Par contre, les organisations de la société civile, les syndicats de travailleurs et les organisations de défense des droits de l’homme désapprouvent cette idée.

Kossi Ségbéaya, le secrétaire général du syndicat des tenanciers de bars et restaurant du Togo, soutient que cette décision remet en cause le caractère libre et volontaire de la vaccination.

« Quand on met quelqu’un en congé technique, c’est qu’on oblige la personne à se faire vacciner. Or la vaccination est libre et volontaire. Si nous nous basons sur ce fait, on dit donc de choisir entre ton pain quotidien et un licenciement. On te force à te faire vacciner. Parce qu’il y a ton travail qui est en jeu. La vaccination n’est plus libre et volontaire », analyse-t-il.Le directeur exécutif du Centre de documentation et de formation sur les droits de l’homme (CDFDH) partage cet avis. Pour Godwin Etsè, la note du ministre a une connotation obligatoire qui n’est pas directement exprimée.

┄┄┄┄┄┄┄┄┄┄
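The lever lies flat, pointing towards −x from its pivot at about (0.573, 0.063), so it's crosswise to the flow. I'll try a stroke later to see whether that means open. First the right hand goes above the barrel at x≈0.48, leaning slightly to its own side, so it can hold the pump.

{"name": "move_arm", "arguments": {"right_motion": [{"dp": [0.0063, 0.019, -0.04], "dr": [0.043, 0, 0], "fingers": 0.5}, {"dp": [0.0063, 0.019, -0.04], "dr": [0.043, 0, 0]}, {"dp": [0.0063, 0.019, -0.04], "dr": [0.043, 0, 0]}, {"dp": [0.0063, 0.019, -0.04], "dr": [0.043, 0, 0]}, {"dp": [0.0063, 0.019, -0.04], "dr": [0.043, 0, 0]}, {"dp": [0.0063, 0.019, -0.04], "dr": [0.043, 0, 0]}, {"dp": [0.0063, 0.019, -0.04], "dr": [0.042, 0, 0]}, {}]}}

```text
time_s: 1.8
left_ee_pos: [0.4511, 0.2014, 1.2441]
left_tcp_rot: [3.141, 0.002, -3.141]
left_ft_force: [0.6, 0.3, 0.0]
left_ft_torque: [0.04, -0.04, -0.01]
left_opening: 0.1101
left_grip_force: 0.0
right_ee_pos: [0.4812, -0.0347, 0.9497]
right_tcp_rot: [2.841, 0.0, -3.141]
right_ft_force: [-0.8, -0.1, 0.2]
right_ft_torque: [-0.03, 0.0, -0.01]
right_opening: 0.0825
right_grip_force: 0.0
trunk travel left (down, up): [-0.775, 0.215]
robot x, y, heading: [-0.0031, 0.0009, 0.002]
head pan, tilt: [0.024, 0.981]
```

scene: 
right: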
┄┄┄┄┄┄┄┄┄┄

« Le ministre a rappelé le caractère libre et volontaire de la vaccination. Si pour une vaccination qu’on dit libre et volontaire, on met des gens en congé technique parce qu’ils ne se sont pas vaccinés, je pense qu’il y a une contradiction », dit-il.

« Quand on analyse le concept de mise en congé technique, dans le code du travail, se faire vacciner ne figure pas dans les conditions de son application », ajoute Godwin Etsè.

Si le spécialiste en question des droits de l’homme reconnait que « nous sommes en période d’état d’urgence et qu’on ne peut pas exiger que les choses se fassent ordinairement », il pense tout de même qu’« il y a une contradiction qu’il faut dissiper ».

La vaccination contre la COVID-19 est effective au Togo depuis le 10 mars 2021. La cheffe du gouvernement Victoire Sidémého Tomegah Dogbé et ses ministres ont été les premiers à recevoir leurs doses du vaccin AstraZeneca.

La campagne de vaccination se poursuit avec les cibles prioritaires que sont le personnel soignant et les personnes âgées.